Vance also takes time to analyze the white working class culture. He notes that the decline of the blue-collar economy has increased cynicism about the position of working people in American society, but that “there was something almost spiritual about the cynicism of the community at large, something that went much deeper than a short-term recession” (p. 188). Herein lies one timely lesson of Vance’s memoir. It is a culture, he observes, that feels increasingly isolated from the core of an American society that has rejected a commitment to its working people. “If Mamaw’s God was the United States of America,” he writes, “then many people in my community were losing something akin to a religion. The tie that bound them to their neighbors, that inspired them in the way my patriotism has always inspired me, had seemingly vanished” (p. 190).
Vance asserts that the news media and conservative politicians have encouraged working people to look not to themselves but to government to blame for their inability to succeed in today’s economy. “There is,” he writes, citing a Pew Economic Mobility Project study, “no group of Americans more pessimistic than working-class whites” (p. 194).
That pessimism is very likely—and ironically—what has drawn working white men and women to the radical right-wing views expressed by Donald Trump and the “alt.right.” In the mid-twentieth century, labor unions had given steelworkers, miners, and many other occupations a level of financial and social stability that they had never seen. The very term “redneck” comes from the red bandanas of pro-union coal miners in West Virginia. The 21st century, however, has seen a weakening of the labor movement as corporations take jobs out of the country in order to avoid reasonable wages for American workers. Government has chosen not to fight the corporations, leaving workers without support. While it is very strange that workers would turn to one of the most opportunistic corporate leaders in this election, they clearly hear his pitch, however insincere it may be.
The question for all of us must be: how can we provide real opportunities for working people to succeed in the new global information society that has sprung up around us? This was the message of Bernie Sanders. Elements of that remain alive in Hillary Clinton’s campaign.
Politics aside, what should we do? Some thoughts:
We need to move beyond the current Affordable Care Act to a true national health system that guarantees all citizens access to medical services. The issue should not be to make health insurance more easily accessible; it should be to make access to health care a right of citizenship.
We need to tax corporations that move jobs overseas or that move corporate operations out of the country in order to avoid taxes. Corporations that benefit from the American economy must contribute to its health, pure and simple.
We need a minimum wage that allows anyone who works full time to be able to support his/her family.
We need to explore a modern counterpart to the Civilian Conservation Corps to ensure that all Americans have access to work that feeds their families and contributes to the community. The military must not be the only refuge for people who cannot find employment. This might also serve as part of a “year of service” expectation for young people between the time they leave school and when they become full-time workers or move on to college.
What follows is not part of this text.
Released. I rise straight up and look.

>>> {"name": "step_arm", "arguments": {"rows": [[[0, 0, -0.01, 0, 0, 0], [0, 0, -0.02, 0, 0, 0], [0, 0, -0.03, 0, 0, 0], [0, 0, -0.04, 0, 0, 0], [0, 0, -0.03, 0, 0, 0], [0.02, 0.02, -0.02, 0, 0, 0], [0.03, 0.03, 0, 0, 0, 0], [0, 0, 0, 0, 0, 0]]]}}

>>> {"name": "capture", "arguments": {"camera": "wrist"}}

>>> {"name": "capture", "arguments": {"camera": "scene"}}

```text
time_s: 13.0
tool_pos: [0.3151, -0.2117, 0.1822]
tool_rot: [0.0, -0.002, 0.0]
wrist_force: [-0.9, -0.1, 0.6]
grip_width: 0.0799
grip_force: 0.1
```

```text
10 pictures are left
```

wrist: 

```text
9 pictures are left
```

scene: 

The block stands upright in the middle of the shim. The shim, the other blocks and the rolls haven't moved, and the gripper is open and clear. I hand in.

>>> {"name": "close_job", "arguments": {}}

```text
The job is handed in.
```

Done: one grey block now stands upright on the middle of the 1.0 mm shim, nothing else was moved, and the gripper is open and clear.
Finally, we need to make some level of postsecondary education available as a right of all citizens. This may be a two-year period that would allow someone to gain a license or an associate degree or make a start toward a baccalaureate degree. Today’s economy requires that workers have greater training. Ensuring that our workforce is prepared for the economy is, ultimately, a national security issue.
These solutions are reminiscent of FDR. The key, as I read the implications of Hillbilly Elegy, is to empower people rather than put them on the dole. Underneath it all is the need for government—“of the people, by the people, for the people”—to respect the needs of citizens rather than cater to corporations. It is a “build up,” rather than “trickle down” approach to creating a healthy economy.